-- Work to complete --
Retype the given text from its first word to its last.

-- Given text --
────────────────────────────────────────
También en ese entonces señalé lo problemática que resulta la sacralización de las estructuras arquitectónicas del pasado por dos cosas: primero porque, de entrada, es importante preguntarnos quién sacraliza: hay un discurso hegemónico en la designación de lo que tiene valor en muchos casos. En segundo lugar, porque el monumento no es monumento por antonomasia, es designado así, en tanto resguardo de la memoria por una visión de mundo que concibe el tiempo como una acumulación de capas con una eminente relación causal entre sí que, inexorablemente, llevan a una interpretación de lo que se supone que somos hoy y que seremos mañana. Sin embargo, también podemos constatar en ciertas circunstancias históricas —como la injusticia y la violencia sistemática que seguimos viviendo las mujeres en el presente— que una estructura arquitectónica, tradicionalmente denominada “monumento”, puede significar poco o incluso ser ofensivamente ostentadora de una serie de supuestos principios que en el presente efectivo no son más que una promesa incumplida. En este contexto nace la idea de antimonumento (Lacruz y Ramírez, 2017).
────────────────────────────────────────
Sessions with a simulated robot
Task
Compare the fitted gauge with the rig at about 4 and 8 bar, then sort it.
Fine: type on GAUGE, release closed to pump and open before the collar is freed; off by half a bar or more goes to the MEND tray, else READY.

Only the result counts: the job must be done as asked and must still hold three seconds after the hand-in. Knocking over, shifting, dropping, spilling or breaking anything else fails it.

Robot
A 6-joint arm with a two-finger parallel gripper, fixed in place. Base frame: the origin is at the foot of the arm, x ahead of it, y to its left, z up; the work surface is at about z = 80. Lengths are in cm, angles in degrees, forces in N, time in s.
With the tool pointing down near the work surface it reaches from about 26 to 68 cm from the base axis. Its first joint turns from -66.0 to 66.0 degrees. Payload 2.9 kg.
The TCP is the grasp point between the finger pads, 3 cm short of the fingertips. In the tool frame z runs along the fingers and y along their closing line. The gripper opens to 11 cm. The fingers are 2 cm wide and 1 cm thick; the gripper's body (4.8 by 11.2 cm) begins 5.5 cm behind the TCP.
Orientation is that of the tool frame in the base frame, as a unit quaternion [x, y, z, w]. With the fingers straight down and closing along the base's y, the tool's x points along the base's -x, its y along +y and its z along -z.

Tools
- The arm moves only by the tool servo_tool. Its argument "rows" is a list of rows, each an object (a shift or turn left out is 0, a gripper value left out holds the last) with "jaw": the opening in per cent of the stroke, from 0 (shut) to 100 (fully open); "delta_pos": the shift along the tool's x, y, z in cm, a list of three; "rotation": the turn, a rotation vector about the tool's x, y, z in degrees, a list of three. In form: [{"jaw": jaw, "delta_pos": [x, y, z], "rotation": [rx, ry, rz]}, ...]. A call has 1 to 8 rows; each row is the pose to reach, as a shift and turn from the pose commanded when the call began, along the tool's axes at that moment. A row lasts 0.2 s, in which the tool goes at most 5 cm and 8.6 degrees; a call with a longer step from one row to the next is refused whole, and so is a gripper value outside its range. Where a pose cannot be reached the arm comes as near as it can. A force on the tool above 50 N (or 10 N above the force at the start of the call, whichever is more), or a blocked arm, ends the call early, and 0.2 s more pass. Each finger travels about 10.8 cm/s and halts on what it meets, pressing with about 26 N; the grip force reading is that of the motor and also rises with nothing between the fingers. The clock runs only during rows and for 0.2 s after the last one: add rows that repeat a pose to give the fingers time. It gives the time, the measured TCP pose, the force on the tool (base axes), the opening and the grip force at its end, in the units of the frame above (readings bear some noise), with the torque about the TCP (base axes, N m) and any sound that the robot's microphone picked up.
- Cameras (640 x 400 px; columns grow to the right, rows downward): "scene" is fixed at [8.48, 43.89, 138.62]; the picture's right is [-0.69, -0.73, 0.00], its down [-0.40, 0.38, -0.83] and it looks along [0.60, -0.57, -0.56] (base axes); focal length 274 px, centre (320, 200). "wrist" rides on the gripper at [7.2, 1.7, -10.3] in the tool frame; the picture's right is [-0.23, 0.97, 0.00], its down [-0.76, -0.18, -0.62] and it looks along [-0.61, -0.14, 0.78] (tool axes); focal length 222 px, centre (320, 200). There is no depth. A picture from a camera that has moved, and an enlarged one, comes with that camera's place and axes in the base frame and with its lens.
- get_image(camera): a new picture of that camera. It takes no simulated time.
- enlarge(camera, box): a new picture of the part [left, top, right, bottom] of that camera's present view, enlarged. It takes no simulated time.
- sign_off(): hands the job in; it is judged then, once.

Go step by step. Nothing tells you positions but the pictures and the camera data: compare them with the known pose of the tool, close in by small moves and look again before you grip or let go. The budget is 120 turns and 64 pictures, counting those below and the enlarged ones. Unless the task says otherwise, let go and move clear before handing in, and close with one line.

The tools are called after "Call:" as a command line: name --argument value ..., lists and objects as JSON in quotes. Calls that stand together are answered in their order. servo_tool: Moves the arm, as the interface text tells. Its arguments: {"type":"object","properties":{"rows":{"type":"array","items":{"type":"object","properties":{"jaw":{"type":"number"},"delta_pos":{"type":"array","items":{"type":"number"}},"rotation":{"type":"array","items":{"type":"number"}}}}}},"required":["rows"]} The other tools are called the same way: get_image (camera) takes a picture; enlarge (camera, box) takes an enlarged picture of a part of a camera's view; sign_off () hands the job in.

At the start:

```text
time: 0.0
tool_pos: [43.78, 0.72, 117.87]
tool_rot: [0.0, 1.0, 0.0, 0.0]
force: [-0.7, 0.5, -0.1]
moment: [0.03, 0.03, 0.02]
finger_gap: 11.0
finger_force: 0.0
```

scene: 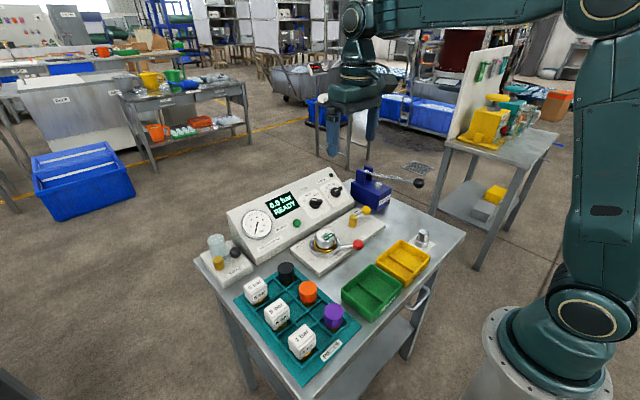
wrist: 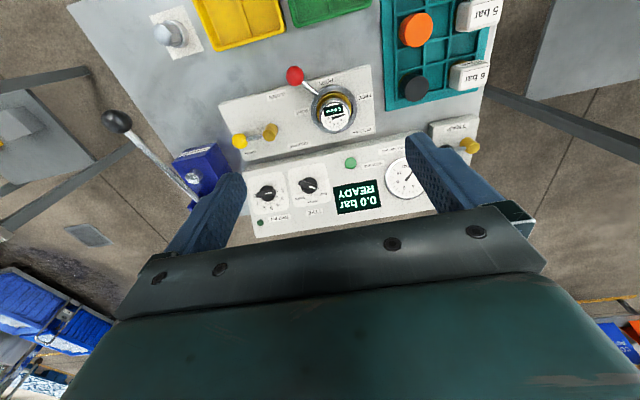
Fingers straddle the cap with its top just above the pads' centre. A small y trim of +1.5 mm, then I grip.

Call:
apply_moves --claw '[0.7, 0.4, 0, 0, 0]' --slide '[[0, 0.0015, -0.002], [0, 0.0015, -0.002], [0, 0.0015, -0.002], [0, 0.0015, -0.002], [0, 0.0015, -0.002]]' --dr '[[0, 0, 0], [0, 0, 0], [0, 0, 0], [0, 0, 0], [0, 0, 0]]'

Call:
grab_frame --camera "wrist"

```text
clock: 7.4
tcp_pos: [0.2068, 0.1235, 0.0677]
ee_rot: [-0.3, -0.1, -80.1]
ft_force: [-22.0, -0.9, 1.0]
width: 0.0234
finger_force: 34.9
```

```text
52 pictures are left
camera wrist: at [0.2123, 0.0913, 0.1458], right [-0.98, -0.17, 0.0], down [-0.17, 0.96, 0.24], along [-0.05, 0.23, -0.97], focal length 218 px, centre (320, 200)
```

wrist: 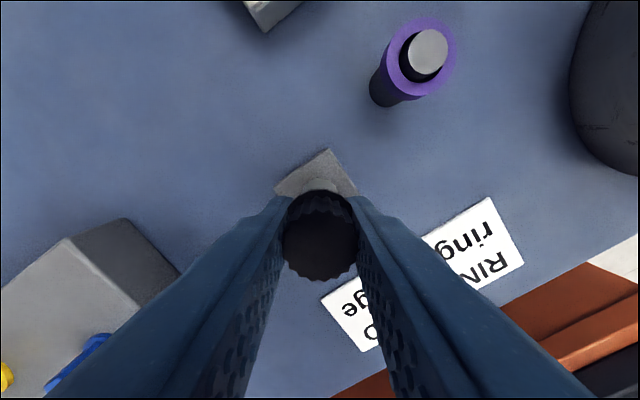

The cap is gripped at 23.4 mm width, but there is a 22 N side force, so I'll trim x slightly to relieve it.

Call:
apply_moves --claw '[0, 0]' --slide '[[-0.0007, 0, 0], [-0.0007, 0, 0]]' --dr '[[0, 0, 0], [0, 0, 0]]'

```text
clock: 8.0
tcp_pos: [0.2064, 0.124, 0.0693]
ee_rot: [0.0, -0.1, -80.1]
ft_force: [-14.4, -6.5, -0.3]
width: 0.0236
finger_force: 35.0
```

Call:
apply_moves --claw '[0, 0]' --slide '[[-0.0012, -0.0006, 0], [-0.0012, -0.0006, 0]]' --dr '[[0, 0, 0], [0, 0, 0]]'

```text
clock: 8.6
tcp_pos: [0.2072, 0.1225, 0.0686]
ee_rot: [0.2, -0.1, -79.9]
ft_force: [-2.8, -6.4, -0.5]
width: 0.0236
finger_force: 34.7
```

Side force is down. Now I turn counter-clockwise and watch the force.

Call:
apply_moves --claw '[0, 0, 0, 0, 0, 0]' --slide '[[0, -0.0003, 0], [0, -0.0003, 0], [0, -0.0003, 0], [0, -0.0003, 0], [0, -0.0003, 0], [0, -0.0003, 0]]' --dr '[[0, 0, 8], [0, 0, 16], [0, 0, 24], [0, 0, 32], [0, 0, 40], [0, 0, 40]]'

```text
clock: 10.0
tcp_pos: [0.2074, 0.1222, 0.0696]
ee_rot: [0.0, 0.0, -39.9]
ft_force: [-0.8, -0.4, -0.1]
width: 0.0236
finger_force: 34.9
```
────────────────────────────────────────
-- Task response --
También en ese entonces señalé lo problemática que resulta la sacralización de las estructuras arquitectónicas del pasado por dos cosas: primero porque, de entrada, es importante preguntarnos quién sacraliza: hay un discurso hegemónico en la designación de lo que tiene valor en muchos casos. En segundo lugar, porque el monumento no es monumento por antonomasia, es designado así, en tanto resguardo de la memoria por una visión de mundo que concibe el tiempo como una acumulación de capas con una eminente relación causal entre sí que, inexorablemente, llevan a una interpretación de lo que se supone que somos hoy y que seremos mañana. Sin embargo, también podemos constatar en ciertas circunstancias históricas —como la injusticia y la violencia sistemática que seguimos viviendo las mujeres en el presente— que una estructura arquitectónica, tradicionalmente denominada “monumento”, puede significar poco o incluso ser ofensivamente ostentadora de una serie de supuestos principios que en el presente efectivo no son más que una promesa incumplida. En este contexto nace la idea de antimonumento (Lacruz y Ramírez, 2017).